BEGIN Reading text

ICI Plc v Colmer (Inspector of Taxes) (No 2)

JurisdictionUK Non-devolved
JudgeLORD NICHOLLS OF BIRKENHEAD,LORD KEITH OF KINKEL,LORD MUSTILL,LORD NOLAN
Judgment Date18 November 1999
Judgment citation (vLex)[1999] UKHL J1118-3
Date18 November 1999
CourtHouse of Lords
Imperial Chemical Industries
(Respondents)
and
Colmer
(Her Majesty'S Inspector Of Taxes) (Appellant)

[1999] UKHL J1118-3

Lord Nicholls of Birkenhead

Lord Keith of Kinkel

Lord Mustill

Lord Nolan

HOUSE OF LORDS

LORD NICHOLLS OF BIRKENHEAD

My Lords,

1

I have had the advantage of reading in draft the speech of my noble and learned friend Lord Nolan. For the reasons he gives I too would allow this appeal.

LORD KEITH OF KINKEL

My Lords,

2

For the reasons contained in the speech to be delivered by my noble and learned friend Lord Nolan, which I have read in draft and with which I agree, I too would allow this appeal.

LORD MUSTILL

My Lords,

3

I have had the advantage of reading in draft the speech prepared by my noble and learned friend Lord Nolan. For the reasons he gives I too would allow this appeal.

LORD NOLAN

My Lords,

4

The facts of this matter are fully set out in the speech which I made in your Lordships' House on 14 March 1996, when the case was first considered. It concerns a claim by the respondents for consortium tax relief. The crucial question was (and is) whether Coopers Animal Health (Holdings) Ltd. ("Holdings"), a company in which the respondent taxpayer holds 49 per cent of the shares, was during the relevant period a holding company as defined by section 258(5)(b) of the Income and Corporation Taxes Act 1970. The definition, so far as material, reads as follows: (now section 413(3)(b) of the Income and Corporation Taxes Act 1998).

"'.. holding company' means a company the business of which consists wholly or mainly in the holding of shares or securities of companies which are its 90 per cent. subsidiaries, and which are trading companies,"

and the opening words of section 258(7) provide that (see now section 413(5) of the Act of 1998)

"References in this and the following sections of this Chapter to a company apply only to bodies corporate resident in the United Kingdom …"

5

Your Lordships held that the opening words of section 258(7) applied to the words "company" and "companies" in section 258(5)(b) with the result that Holdings could only qualify as a "holding company" if its business consisted wholly or mainly in the holding of shares or securities of companies which were not only trading companies but also resident in the United Kingdom. This had been the view of the Special Commissioner, Mr. D. C. Potter Q.C., but the contrary view had been taken by Millett J. (as he then was) and by the Court of Appeal. The significance of the point lay in the fact that Holdings has 23 wholly owned trading subsidiaries of which 19 are resident outside the United Kingdom.

END Reading text

● **Problem set**:
1) Retype the section of the reading text that opens with "Your Lordships held" and closes with "outside the United Kingdom.".
2) Reproduce exactly the lines from the line with "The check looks" through the line with "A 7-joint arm", both included, and no other lines.

BEGIN Data shown

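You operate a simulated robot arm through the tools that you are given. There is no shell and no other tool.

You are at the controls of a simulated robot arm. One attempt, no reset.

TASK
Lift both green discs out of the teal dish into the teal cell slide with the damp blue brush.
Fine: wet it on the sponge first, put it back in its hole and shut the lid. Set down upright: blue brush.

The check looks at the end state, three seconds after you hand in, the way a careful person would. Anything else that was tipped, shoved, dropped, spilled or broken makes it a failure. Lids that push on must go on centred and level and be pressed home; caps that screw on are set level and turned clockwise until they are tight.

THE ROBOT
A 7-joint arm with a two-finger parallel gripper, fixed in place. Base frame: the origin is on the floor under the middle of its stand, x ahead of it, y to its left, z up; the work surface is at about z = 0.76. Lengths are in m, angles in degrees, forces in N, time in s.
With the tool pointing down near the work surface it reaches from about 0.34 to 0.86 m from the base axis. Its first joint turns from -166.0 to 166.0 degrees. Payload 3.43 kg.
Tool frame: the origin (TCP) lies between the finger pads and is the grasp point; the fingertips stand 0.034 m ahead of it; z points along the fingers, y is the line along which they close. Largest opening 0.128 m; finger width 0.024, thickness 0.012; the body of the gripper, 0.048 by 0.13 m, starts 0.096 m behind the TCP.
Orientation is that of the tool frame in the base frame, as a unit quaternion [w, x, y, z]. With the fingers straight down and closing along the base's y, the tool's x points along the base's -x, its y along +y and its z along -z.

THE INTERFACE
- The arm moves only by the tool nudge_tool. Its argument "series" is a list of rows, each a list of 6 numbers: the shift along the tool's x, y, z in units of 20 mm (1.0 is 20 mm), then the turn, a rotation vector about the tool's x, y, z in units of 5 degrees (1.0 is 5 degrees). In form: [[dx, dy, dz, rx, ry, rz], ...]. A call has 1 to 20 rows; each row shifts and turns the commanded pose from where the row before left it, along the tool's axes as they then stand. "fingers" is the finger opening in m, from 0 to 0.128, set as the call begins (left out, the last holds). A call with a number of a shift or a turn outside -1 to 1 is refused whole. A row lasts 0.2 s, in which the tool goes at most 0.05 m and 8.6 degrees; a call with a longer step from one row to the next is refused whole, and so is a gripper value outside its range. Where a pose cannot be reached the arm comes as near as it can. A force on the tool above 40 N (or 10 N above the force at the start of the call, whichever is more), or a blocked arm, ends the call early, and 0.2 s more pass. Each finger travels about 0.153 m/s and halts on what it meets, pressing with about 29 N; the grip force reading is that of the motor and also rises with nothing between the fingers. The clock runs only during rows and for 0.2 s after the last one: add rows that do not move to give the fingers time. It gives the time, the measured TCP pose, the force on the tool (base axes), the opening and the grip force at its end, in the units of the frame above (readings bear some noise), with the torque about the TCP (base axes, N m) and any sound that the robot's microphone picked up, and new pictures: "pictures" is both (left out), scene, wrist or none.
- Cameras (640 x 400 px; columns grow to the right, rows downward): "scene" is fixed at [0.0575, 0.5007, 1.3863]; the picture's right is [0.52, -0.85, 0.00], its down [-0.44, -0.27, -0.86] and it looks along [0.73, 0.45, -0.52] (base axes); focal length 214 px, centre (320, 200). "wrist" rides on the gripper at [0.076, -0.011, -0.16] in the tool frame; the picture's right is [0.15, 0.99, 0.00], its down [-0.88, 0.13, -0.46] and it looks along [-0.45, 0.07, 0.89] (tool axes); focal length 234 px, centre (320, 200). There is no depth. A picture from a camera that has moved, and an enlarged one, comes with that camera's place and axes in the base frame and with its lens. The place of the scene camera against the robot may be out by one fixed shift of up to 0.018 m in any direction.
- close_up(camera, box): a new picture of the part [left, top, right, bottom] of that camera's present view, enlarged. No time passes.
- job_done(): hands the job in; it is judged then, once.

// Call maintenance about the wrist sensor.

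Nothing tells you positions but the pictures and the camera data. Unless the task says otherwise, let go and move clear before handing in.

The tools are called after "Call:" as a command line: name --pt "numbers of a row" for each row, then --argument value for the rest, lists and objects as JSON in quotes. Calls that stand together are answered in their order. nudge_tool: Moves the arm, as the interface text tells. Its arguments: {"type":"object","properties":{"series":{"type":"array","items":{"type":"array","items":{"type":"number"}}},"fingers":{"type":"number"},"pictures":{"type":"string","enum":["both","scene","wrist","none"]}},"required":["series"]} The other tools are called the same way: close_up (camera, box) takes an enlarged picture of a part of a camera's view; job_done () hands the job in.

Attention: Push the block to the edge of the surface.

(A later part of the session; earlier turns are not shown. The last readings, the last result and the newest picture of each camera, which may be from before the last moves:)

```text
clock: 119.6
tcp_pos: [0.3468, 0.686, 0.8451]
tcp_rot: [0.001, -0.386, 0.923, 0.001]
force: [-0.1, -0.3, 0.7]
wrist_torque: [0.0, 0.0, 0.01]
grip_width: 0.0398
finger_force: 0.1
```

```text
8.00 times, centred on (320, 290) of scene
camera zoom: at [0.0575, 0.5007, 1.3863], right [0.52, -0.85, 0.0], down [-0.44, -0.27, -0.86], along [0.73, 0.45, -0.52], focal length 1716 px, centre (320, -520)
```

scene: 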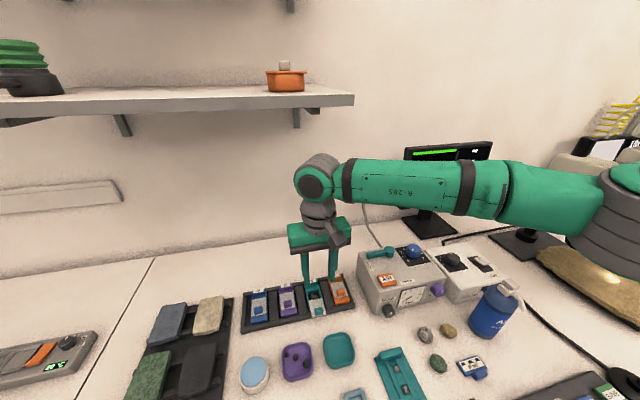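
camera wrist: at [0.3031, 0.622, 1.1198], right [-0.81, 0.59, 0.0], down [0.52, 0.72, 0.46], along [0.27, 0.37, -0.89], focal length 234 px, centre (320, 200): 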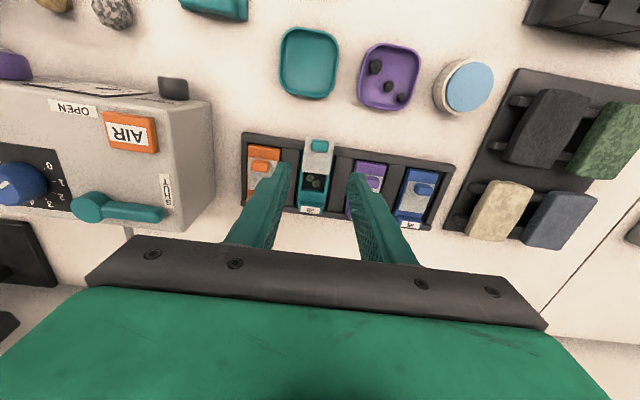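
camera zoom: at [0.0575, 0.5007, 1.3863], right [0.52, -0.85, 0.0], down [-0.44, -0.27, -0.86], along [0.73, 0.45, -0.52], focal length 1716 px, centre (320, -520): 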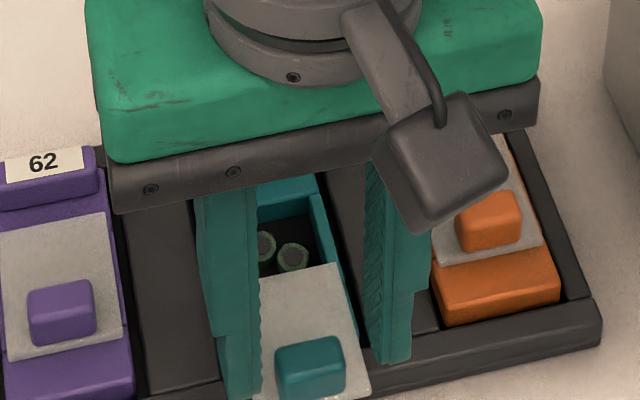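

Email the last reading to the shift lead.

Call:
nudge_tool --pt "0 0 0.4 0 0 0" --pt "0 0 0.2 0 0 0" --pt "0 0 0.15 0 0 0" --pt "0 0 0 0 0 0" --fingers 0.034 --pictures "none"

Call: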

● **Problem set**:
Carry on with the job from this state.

END Data shown

● **Task results**:
1)
Your Lordships held that the opening words of section 258(7) applied to the words "company" and "companies" in section 258(5)(b) with the result that Holdings could only qualify as a "holding company" if its business consisted wholly or mainly in the holding of shares or securities of companies which were not only trading companies but also resident in the United Kingdom. This had been the view of the Special Commissioner, Mr. D. C. Potter Q.C., but the contrary view had been taken by Millett J. (as he then was) and by the Court of Appeal. The significance of the point lay in the fact that Holdings has 23 wholly owned trading subsidiaries of which 19 are resident outside the United Kingdom.

2)
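The check looks at the end state, three seconds after you hand in, the way a careful person would. Anything else that was tipped, shoved, dropped, spilled or broken makes it a failure. Lids that push on must go on centred and level and be pressed home; caps that screw on are set level and turned clockwise until they are tight.

THE ROBOT
A 7-joint arm with a two-finger parallel gripper, fixed in place. Base frame: the origin is on the floor under the middle of its stand, x ahead of it, y to its left, z up; the work surface is at about z = 0.76. Lengths are in m, angles in degrees, forces in N, time in s.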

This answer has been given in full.